I wake the big boys and listen to my six-year-old scream about how tired he is. I help him get dressed. I do it because it’s faster than making him do it himself even though I know he should have been dressing himself years ago, a conclusion I am told again at an IEP meeting for him. I do it because I feel sorry for him, the middle kid in glasses who is legally blind…growing up older than the chubby, spoiled, curly haired cherub baby and younger than the brilliant, laid back older brother who at eight years of age is testing at a 14-year-old’s reading level, who excels at sports and adapts easily to any situation. I clean his glasses and smooth his hair and tell him he’s my special Kissie Boy because I love him.
I take them to school, give the baby a bottle and come home to a mountain of laundry and a small furniture business to run. I do it with encouragement from my two best friends who cheer for the boys and me daily. I do it knowing that I can’t work outside the home, not in this season of my life at least, so I’ve had to get creative with ways to keep the lights on. I work on furniture while the baby takes a nap and tell myself through the splinters, the lifting, the physical exhaustion that comes from restoring old, heavy cast-offs someone’s grandma left them, only to end up being sold for $5 at a yard sale, that it won’t always be this hard.
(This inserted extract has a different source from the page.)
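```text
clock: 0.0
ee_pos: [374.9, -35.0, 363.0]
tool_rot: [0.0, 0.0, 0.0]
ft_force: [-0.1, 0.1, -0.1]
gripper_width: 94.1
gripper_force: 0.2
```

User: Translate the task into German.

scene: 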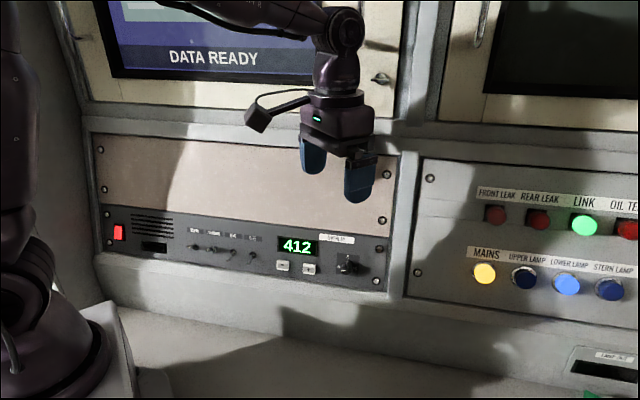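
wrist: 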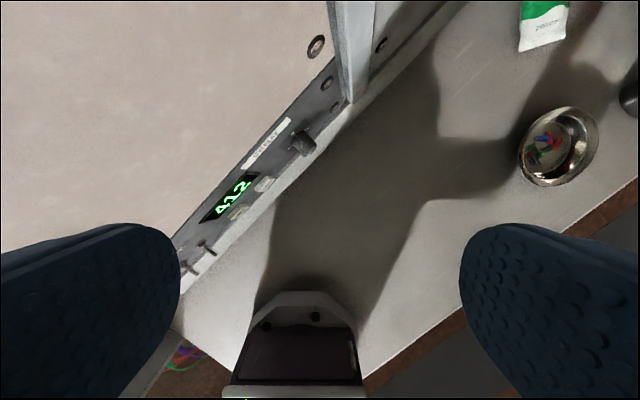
I wake the baby, feed him a late lunch and get the big boys from school. I do it knowing that in two hours we have a meeting to go to and I dread trying to keep the baby happy so the big boys can focus on “their thing.” I do it knowing Cub Scouts and soccer and STEM club make the boys so excited. I cook an early dinner, cross my fingers they eat, load up the car, get to the church for Scouts, and push the screaming baby back and forth in his stroller. I ask my eight-year-old to take him for a minute and maybe push him up and down the hall where I can still see them. He is so much of how I do it. I watch him, my always helper, trying so hard to be the man of the house at eight and my heart breaks for the responsibility he feels even though I tell him over and over again I can handle it all. He asks me sometimes if I get lonely. I lie and tell him of course not.
I tell the lie because he doesn’t need to know that sometimes after everyone is asleep, I sit on the porch and listen to “Harvest Moon” on a loop and wonder who to blame for my life careening off the tracks I thought it would stay firmly on: my dad? Disney movies? The quarterback who broke my heart in high school? I usually settle on the fact that I’m laying squarely in the bed I made with my own impulsive and foolish choices. I do it because honesty with myself will help me grow.
We do bedtime and I wonder if getting in the pool for a few hours after school counts as a bath. There are chemicals in it…and water… (also a frog but I’m not striving for perfection here) so I tell myself, “Sure it does!” and tuck everyone in. I tell the big boys ten things I love about them or noticed that were special about them that day. I do it because I want them to know that no matter what, I’m here and that I will continue to sacrifice everything in my life for the betterment of theirs, but mostly that they and their little brother are my most prized treasures in the world. “You’re their only reliable person in this whole world. You’re the only one who is always there for them,” I hear my Nana tell me. I wish I could talk to her again, but I know I can’t. I tell my six-year-old we will see each other in Heaven when he asks about her and his Pap. I do it because the thought of Heaven is comforting to us all, even if sometimes I wonder how Heaven and the afterlife really work…
With the kids in bed, maybe I’ll throw myself a pity party with Neil Young — the two of us being the only invited guests. Maybe I’ll fall asleep on the couch watching Netflix. Maybe I’ll talk to my girlfriends in our daily group message thread for a few hours, but I know one thing for sure: I’m not so different from the working mom, the mom with a terminally ill child, the mom who is married to her high school sweetheart. Yes, our circumstances may be different, but our “how I do it” is the same. We are all tired. We are all guilty that we were short or snappy or flat out rude to our kids at some point that day. We all replay the things we should have said or done. We all wonder what to make for dinner the next day or how to juggle an evening of running here and there.
I don’t exactly know how everyone else does it, but I do know I’m going to stop making that blanket statement to women, mothers especially, whose lives differ from mine.
At the end of the day, we all do it the best we can. That’s “how we do it.” Maybe we should pledge to stop saying “I don’t know how you do it,” and replace that empty, weird sentiment with something like “I see you, and I am in awe of how you _____.” We all have our own crap to sort out; wouldn’t it be nice to make others feel seen instead of pitied?